[BEGIN QUOTED PASSAGE]

Thursday, June 25, 2015

The Beatles' Three Guitar Workout On "The End"


It was somewhat fitting, and the circle was completed when The Beatles wrapped up their career with a three guitar jam in the appropriately titled, “The End” on their Abbey Road album. After all, they had started their career as three guitarists playing together, and it seems a good place to wrap things up. 

It was Paul's song, and John Lennon said he wanted to do the solo himself initially, as he often enjoyed having a shot at being a lead guitarist (and he was usually brilliant when he chose to do so), but let’s let EMI/Abbey Road engineer and author Geoff Emerick tell the tale, as he was in the room when it happened:

There were quite a few empty bars to fill after Ringo’s drum solo on “The End” [Abbey Road], and George Harrison said, ‘Well, a guitar solo is the obvious thing.’

‘Yes, but this time you should let me play it,’ said John, half seriously. He loved playing lead guitar, but he knew he didn’t have the finesse of either George or Paul, so he rarely took a solo on record.

‘I know,’ he said mischievously, unwilling to let the idea go, ‘why don’t we all play the solo? We can take turns and trade licks.’


"George looked dubious, but Paul embraced the idea, and he upped the ante further by suggesting the three of them play their solos live. Paul announced that he wanted to take the first solo, and as it was his song, the others deferred. Ever competitive, John said he had a great idea for an ending. So, as always, poor George was overshadowed by his two band mates, and got the middle spot by default.

While they were practicing, I took great care to craft a different, distinctive sound for each Beatle, so it would be apparent to the listener that it was three individuals playing, and not just one person taking an extended solo. They were each playing a different guitar through a different amp, so it wasn’t all that difficult to achieve. I lined the three amps in a row—there was no need for a great deal of separation, because they were all going to be recorded on a single track.

Incredibly, after just a brief period of rehearsal, they nailed it in a single take.

[END QUOTED PASSAGE]

◆ **REQUIREMENTS**: I need the quoted passage continued from the place where it stops.

[BEGIN SUPPLIED MATERIAL]

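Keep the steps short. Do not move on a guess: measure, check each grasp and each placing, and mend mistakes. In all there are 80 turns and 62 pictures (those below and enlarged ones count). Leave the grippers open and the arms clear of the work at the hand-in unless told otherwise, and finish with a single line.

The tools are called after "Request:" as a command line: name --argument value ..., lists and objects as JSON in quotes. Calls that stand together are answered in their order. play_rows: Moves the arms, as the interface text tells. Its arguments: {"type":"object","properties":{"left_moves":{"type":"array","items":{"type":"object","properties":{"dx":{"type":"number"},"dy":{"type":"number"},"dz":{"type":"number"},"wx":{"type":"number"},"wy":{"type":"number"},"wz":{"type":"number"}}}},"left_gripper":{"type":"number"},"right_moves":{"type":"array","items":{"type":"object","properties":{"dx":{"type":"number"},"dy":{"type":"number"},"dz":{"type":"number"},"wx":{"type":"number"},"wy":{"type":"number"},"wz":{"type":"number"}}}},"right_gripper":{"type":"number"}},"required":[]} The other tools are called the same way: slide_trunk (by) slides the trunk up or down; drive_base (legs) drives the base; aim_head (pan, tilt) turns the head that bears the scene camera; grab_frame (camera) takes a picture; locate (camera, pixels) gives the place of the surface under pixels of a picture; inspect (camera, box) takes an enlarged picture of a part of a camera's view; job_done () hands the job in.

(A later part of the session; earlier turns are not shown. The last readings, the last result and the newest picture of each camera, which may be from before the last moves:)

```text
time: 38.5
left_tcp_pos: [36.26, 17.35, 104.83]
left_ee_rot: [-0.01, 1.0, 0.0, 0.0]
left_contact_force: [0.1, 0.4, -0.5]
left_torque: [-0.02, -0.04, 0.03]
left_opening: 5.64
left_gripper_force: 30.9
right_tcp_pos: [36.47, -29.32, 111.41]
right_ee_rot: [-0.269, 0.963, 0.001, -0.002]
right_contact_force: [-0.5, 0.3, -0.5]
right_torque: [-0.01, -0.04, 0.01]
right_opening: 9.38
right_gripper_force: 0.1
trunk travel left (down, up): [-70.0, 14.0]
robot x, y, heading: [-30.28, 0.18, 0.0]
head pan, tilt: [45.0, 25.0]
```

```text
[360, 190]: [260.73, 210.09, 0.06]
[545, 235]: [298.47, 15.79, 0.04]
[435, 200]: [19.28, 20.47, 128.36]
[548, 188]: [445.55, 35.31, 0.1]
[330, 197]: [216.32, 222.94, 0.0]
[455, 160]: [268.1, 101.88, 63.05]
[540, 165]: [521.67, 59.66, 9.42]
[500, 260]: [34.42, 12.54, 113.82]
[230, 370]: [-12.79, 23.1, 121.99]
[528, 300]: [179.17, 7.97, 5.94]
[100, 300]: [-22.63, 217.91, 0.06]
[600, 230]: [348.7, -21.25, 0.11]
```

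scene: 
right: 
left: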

[END SUPPLIED MATERIAL]

◆ **TASK RESULT**:
For me, that session was undoubtedly the high point of the summer of 1969, and listening to those guitar solos never fails to bring a smile to my face.” Geoff Emerick, Here, There, And Everywhere: My Life Recording The Beatles.


The beauty of “The End” is that there is not a sense of competition between the players, so much as there is a collaboration. By all counts it was a joyous occasion enjoyed by all three guitarists. While Paul and George’s solos are excellent examples of the style of melodic hard blues rock that was being played on stages around London at the time, John Lennon’s take on things is much more simplistic and crude. It is Paul’s song, so he gets the first slot, and his playing is not very far from what Harrison is doing in the middle position, and this has caused great confusion amongst listeners for decades. 

Three amps were lined up side by side, and I am assuming they were recent issue silverfaced Fender Twin Reverbs, but this is again difficult to verify. George was almost certainly playing his red 1957 Gibson Les Paul Standard, a guitar which had started its life as a Goldtop model that went through the hands of The Loving Spoonfuls' John Sebastian, blues rock guitarist Rick Derringer, and a refinish before it ended up in the possession of Eric Clapton (who used the guitar on "While My Guitar Gently Weeps") who went on to make the guitar a gift to George in early August of 1968. The guitar is still in the possession of George Harrison's estate. John was undoubtably playing his 1965 Epiphone Casino (serial number 328393) which was famously stripped of its sunburst finish, and is still owned by Yoko Ono Lennon - the Lennon estate has the guitar in its inventory under the designation, “The Revolution Guitar”. While I have not found a definitive answer on what guitar Paul McCartney used for this session, with various usually reliable sources saying it was either his Epiphone Casino or Fender Esquire. I’ve listened very closely time and time again, comparing it between different tracks Paul has played with both guitars, and I’m very familiar with both instruments as a player, but I cannot with any confidence saying which is actually on this track. The guitars were played live, and they were obviously playing very loudly - you simply get those bold, aggressive tones out quiet amplifiers.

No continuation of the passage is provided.